Of course, having players like Bale and Ramsey at their peak played a massive part in Wales' qualification and subsequent success at EURO 2016. Both players missed key World Cup qualifiers through injury and suspension, and it is no coincidence that Wales are not in Russia this summer. The tournament should have been the fitting end to Coleman's journey with Wales.
Creating a mentality like he did within that Wales changing room will be difficult to replicate, and it belonged in the moment. There are few other characters in the game who could have taken over Wales at that time and with it have such an impact on the group. Even fewer would have had the character and resolve to see it through during the darker times that would follow before EURO 2016.
The key to Bale's future?
And the strength for Coleman in China will be the culture of his new home. His methods will be respected and his passion for the job will be embraced. Should his players buy into his philosophy and ideology from the start, he will succeed. Open, honest, he is one of the nicest people in the game. Coleman will prove to be a popular figure in the Hebei Province, but he could also be the catalyst to one of the biggest transfers in football history.

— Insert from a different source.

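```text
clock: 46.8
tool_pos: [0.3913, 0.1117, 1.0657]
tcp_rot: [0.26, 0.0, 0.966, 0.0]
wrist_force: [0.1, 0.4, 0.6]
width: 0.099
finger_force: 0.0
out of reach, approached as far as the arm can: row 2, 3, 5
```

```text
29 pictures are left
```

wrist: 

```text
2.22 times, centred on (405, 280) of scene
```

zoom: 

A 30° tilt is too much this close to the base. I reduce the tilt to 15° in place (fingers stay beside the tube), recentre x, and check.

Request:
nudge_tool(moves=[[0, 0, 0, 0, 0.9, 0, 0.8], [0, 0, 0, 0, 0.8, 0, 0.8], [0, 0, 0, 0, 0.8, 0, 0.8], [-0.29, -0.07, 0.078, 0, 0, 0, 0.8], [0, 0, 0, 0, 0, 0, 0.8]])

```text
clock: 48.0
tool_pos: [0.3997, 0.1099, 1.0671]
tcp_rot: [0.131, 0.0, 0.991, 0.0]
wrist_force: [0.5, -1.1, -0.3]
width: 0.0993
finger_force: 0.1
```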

Unrest in the Real Madrid camp prior to Zinedine Zidane's departure fuelled rumors of Gareth Bale's future, and while his successor has yet to be appointed, there is a now a clear link for Bale to engineer a move to China. His connection with Coleman was cemented at EURO 2016, and both embraced their success with Wales on a personal level, such is their respective passion for representing their country.
Should Bale decide on a move to China at this stage of his career, it seems Hebei China Fortune will be the perfect fit. A financial package would be agreed between the two parties if Bale chooses to link-up with his former national team manager, and having been burned at the Santiago Bernabeu recently, he would welcome the opportunity to work in an environment created by Coleman once again.